Since their last Grand Final triumph, they have signed 18 players. In comparison, the current Super League champions, St Helens, have signed five players in the same period of time.

Beyond that, Leeds have handed out five debuts to Academy players. It means that in just over two years, 23 new players have represented the club.

A look back on the most successful sides of the Super League era tells you continuity is key. Leeds’ golden decade was delivered by a squad barely touched but gradually tweaked along the way. Bradford made two signings before their treble-winning season in 2003 and the great St Helens side of 2006 was bolstered by three signings before they won the lot.

Drastic overhauls don’t bring success, but Leeds, partly by choice but also out of necessity, have gone through that process.

Since Kevin Sinfield has arrived he has been tasked with sorting out their salary cap. Kallum Watkins, Matt Parcell, Nathaniel Peteru and Tui Lolohea have all departed and been replaced by either homegrown talent or players on less money. As a result, Leeds’ cap is now in order and under Richard Agar they’ve assembled a squad ready to compete near the top and that crucially, has longevity. Luke Gale, Matt Prior and Adam Cuthbertson are the only players 31 or older.
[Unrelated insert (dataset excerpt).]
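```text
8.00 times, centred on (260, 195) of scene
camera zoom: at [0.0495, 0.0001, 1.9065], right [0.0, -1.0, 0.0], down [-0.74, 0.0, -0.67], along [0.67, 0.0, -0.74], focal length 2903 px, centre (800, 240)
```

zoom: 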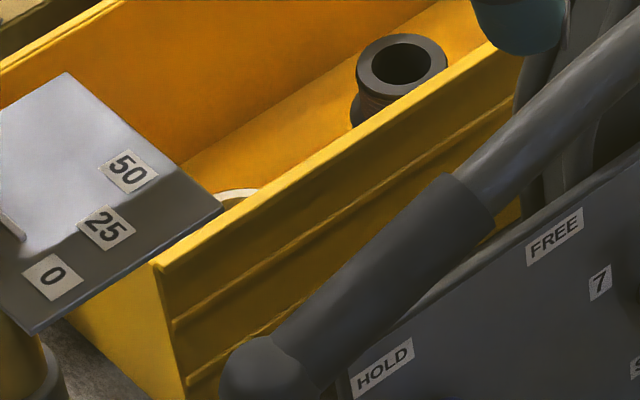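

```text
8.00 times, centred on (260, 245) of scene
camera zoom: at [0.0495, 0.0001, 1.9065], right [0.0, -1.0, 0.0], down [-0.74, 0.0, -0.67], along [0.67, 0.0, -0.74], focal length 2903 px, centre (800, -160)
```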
Squad changes aren’t likely to be as frequent now and it’s much more likely to be a one in, one out regime. Agar felt his squad was a powerhouse prop off being complete, which emphasises his trust in the current roster.

Leeds only have five players off-contract this winter too. Myler and Ward are two of those and they are likely to be replaced. Leeds’ admiration of Australian Jai Field isn’t a secret and he could fill the utility void left by Myler. Ward’s departure will free up salary cap space but at the same time, Cameron Smith had emerged before lockdown and in Sam Walters and Alex Sutcliffe, Leeds boast two of the brightest young back-rowers in the game. They could well prove to be Ward’s replacement long-term.

That leaves Adam Cutherbtson, Brad Dwyer and Tom Briscoe off-contract and the likelihood is they won’t all leave. It means there’s little room for manoeuvre this year anyway.

Recruitment is cyclical and coaches normally have a three-year plan. The reality is that Agar, after much change, is in the first year of his. Changes won’t be at large.